TASKS →
a) Quote the provided text word for word, starting at "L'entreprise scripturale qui" and ending with "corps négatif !".
b) Please continue the provided text.

PROVIDED TEXT →
3) : Les pièges de la mémoire.

 

              Dans Corps négatif, l'émergence de l’univers mnésique s'avère difficile et l'écriture elle-même a du mal à l'évoquer, hésite, parle d'une chose puis d'une autre, ou bute sur les éléments : « La rue. L’air. Les gros nuages noirs. Cette terre qu’on aime et qui fait souffrir. » (p.10) ,  cherchant en eux l'embrayage, le déclic de l'écriture de la mémoire. Cette dernière tente de sortir du chaos où « l'ailleurs, ici, partout » se confondent en un « nulle part » (p. 11) où « je ne savais plus au juste ce que j'étais ni ce que j'avais d'abord été. » (p. 11) .

 

             L'entreprise scripturale qui s'expose ici dans sa difficulté à se réaliser désigne l'avortement répété de toute tentative de communication : « Il y a dans ma vie un mot qui ne vient pas ; je n'écris pas de phrases. » (Corps négatif, p. 42). Elle se débat avec l'histoire - marquée par la figure de la marâtre et celle du « vieux » (p. 49-52) - de ce « je » qui « relègue dans l'ombre ces pensées moisies » (p. 42), submergé par un passé dans lequel les femmes sont particulièrement présentes[13] et totalement livré à son délire car périlleuse est l'écriture du corps négatif !

SUPPLIED DATA →
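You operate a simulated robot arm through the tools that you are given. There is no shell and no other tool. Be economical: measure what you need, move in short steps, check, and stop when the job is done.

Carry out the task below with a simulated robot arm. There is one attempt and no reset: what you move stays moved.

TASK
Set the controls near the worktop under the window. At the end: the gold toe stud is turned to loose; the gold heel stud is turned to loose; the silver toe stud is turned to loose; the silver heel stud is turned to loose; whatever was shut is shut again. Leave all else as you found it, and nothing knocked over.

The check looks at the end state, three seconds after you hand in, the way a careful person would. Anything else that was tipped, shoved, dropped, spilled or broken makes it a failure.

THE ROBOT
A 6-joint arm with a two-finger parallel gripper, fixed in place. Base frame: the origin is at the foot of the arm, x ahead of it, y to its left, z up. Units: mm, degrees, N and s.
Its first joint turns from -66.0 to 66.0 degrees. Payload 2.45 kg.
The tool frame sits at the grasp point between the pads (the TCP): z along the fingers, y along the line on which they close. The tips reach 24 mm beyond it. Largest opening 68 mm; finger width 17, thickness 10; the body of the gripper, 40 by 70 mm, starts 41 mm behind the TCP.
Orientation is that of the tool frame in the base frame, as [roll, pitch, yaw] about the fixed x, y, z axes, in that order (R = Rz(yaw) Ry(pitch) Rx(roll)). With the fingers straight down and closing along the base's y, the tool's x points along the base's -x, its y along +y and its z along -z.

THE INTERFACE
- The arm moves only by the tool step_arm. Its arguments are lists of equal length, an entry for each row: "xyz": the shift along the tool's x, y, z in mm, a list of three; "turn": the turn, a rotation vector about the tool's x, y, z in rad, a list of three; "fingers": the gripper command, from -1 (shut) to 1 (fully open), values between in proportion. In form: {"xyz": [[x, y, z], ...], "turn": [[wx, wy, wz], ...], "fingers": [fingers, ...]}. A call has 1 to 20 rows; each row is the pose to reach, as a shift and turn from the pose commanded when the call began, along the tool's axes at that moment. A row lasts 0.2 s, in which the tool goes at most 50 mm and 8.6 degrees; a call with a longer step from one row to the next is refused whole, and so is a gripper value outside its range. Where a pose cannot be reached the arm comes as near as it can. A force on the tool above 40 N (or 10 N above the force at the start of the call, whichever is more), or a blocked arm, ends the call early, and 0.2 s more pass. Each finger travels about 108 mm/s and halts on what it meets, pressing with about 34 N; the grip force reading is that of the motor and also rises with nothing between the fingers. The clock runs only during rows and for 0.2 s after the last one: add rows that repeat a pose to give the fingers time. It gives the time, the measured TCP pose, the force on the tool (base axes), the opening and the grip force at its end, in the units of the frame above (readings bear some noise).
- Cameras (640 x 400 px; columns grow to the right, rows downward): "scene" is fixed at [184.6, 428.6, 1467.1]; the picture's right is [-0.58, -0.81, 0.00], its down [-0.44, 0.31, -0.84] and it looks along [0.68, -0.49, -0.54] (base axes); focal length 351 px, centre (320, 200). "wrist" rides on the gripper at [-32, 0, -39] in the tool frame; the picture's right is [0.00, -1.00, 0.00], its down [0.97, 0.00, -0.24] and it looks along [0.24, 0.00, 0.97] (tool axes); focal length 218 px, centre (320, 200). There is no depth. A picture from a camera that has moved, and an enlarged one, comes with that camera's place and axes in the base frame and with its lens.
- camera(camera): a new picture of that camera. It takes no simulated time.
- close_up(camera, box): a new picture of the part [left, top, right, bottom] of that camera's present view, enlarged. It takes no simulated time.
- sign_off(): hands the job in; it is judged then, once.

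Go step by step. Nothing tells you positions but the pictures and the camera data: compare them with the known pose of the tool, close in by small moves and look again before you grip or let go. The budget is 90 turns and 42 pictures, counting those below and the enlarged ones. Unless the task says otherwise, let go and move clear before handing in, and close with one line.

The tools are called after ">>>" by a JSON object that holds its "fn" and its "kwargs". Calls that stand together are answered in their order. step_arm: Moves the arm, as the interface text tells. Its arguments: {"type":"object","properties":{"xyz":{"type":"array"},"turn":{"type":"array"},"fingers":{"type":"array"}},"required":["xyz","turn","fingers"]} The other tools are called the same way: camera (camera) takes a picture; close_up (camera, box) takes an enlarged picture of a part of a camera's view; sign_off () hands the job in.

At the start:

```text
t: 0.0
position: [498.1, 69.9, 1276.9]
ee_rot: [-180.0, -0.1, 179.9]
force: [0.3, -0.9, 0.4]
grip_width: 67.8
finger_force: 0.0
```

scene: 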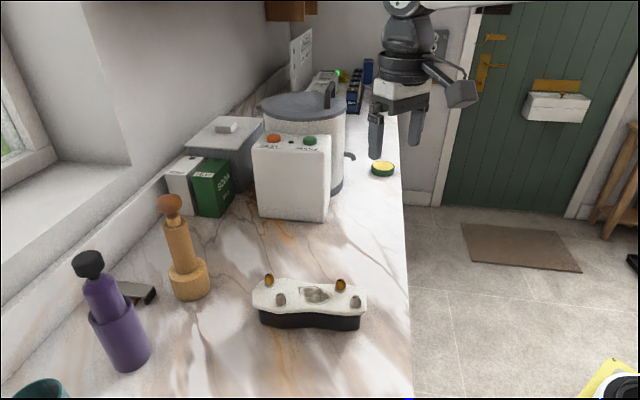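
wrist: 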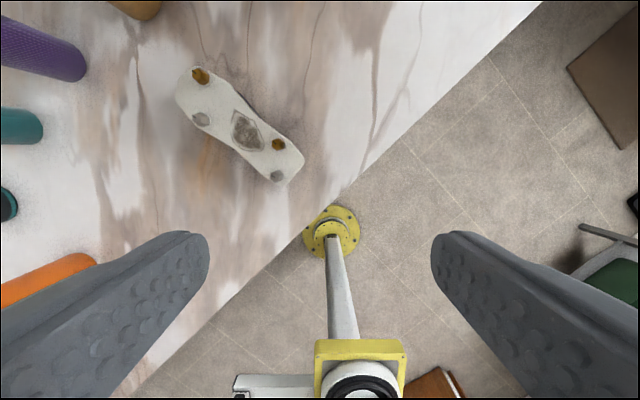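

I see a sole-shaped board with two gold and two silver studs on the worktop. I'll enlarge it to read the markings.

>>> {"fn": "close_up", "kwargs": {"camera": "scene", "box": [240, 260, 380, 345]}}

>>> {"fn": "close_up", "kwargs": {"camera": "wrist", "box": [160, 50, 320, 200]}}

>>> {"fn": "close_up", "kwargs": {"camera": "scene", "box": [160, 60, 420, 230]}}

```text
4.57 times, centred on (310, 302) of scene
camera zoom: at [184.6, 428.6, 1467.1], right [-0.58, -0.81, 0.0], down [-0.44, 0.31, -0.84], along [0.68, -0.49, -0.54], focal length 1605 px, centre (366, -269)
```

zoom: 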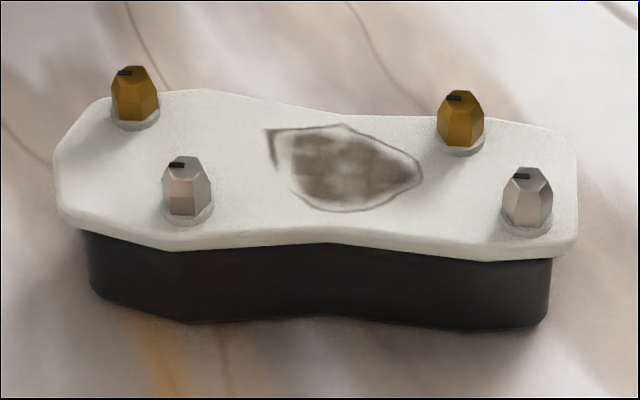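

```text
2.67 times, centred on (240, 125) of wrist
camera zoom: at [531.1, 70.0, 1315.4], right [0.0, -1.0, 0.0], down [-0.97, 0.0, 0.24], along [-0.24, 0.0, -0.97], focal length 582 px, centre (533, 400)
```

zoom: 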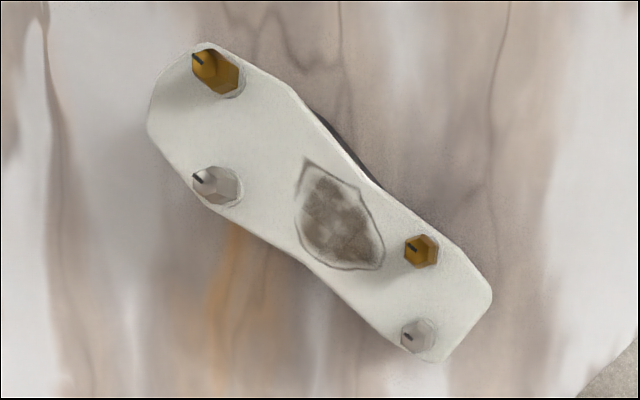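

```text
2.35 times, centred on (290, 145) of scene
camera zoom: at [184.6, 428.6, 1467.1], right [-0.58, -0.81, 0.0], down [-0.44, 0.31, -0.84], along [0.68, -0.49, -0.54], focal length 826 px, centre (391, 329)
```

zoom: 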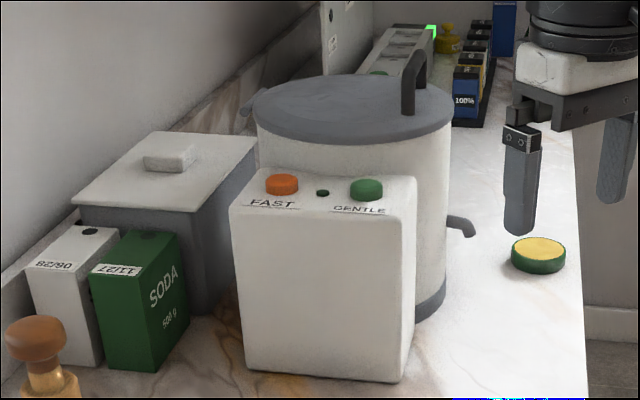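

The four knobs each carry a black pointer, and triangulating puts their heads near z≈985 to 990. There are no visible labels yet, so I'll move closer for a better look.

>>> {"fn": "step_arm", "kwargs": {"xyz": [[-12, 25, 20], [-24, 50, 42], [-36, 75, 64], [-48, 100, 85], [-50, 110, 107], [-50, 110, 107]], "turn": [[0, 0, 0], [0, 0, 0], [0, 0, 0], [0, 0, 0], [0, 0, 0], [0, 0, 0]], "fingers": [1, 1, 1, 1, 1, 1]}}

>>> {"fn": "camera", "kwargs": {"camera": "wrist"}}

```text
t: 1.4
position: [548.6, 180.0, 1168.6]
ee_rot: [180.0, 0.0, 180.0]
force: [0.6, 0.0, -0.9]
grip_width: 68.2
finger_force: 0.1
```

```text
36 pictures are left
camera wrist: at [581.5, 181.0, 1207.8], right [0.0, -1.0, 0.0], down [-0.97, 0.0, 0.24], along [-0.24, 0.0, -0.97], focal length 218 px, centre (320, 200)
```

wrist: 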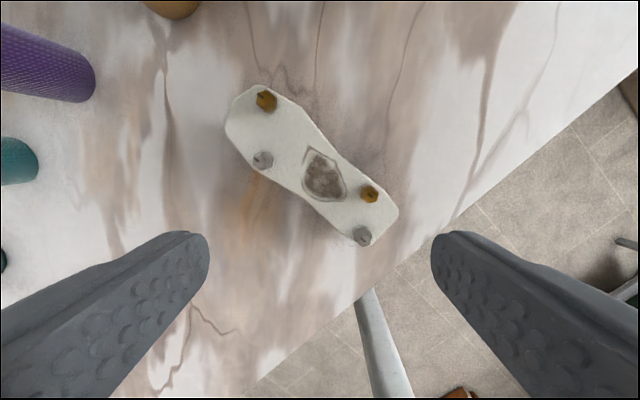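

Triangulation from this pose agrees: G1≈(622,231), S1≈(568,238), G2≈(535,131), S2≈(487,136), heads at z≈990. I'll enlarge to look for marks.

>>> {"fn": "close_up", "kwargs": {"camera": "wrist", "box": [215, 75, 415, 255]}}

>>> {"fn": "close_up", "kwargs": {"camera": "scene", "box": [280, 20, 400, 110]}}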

TASK RESPONSES →
a)
L'entreprise scripturale qui s'expose ici dans sa difficulté à se réaliser désigne l'avortement répété de toute tentative de communication : « Il y a dans ma vie un mot qui ne vient pas ; je n'écris pas de phrases. » (Corps négatif, p. 42). Elle se débat avec l'histoire - marquée par la figure de la marâtre et celle du « vieux » (p. 49-52) - de ce « je » qui « relègue dans l'ombre ces pensées moisies » (p. 42), submergé par un passé dans lequel les femmes sont particulièrement présentes[13] et totalement livré à son délire car périlleuse est l'écriture du corps négatif !

b)
             Le récit se constitue par une succession de phrases restituant par bribes un vécu qui émerge du plus profond de la mémoire, marquée par la figure de la marâtre et du vieux, couple du traumatisme sur lequel l'écriture revient sans cesse. Cette histoire familiale se dit à coup d'obsessions, d'hallucinations délirantes (p. 54), de flashes de vie et des plans rapides (p. 58). L'incohérence et le délire caractérisent ces pages (p. 52-57) consacrées à ce que le narrateur désigne par : « (. . . ) je repris le fil de mon aventure. » (p. 52). Cette « aventure » du « je » aux prises avec le corps négatif est aussi celle du récit et de l'écriture dans les zones obscures de la mémoire et du psychisme de l'être, plongée dans les profondeurs ; elle est tentative douloureuse et pénible mais pourtant renouvelée d'exprimer cette intériorité confuse.

 

             C’est aussi ce qui se dégage dans le récit maltraité du « vieux » dans Moi l’aigre (p. 107) car il ne s'agit pas pour le narrateur, impliqué dans cette histoire familiale, de mythifier la figure paternelle mais bien d'en découdre avec elle, de la jeter en pâture au lecteur : « Voici donc mon histoire et celle de papa. A nous deux lecteur ! » (p. 107) . Celui-ci découvre que l'histoire proposée loin d'être à l'honneur du père, s'applique à en détruire l'image (p.116) à travers un récit où se mélangent pêle-mêle la colonisation et ses méfaits, la dénonciation de la cupidité du « vieux » (p. 111) , l'évocation de l'histoire individuelle du « je » et de ses réflexions révoltées contre le monde, sa famille et sa tribu, l'expression des visions hallucinatoires du narrateur, quant à l'avenir inquiétant et néfaste de la science (p. 114-115) et celui de l'homme menacé de disparition.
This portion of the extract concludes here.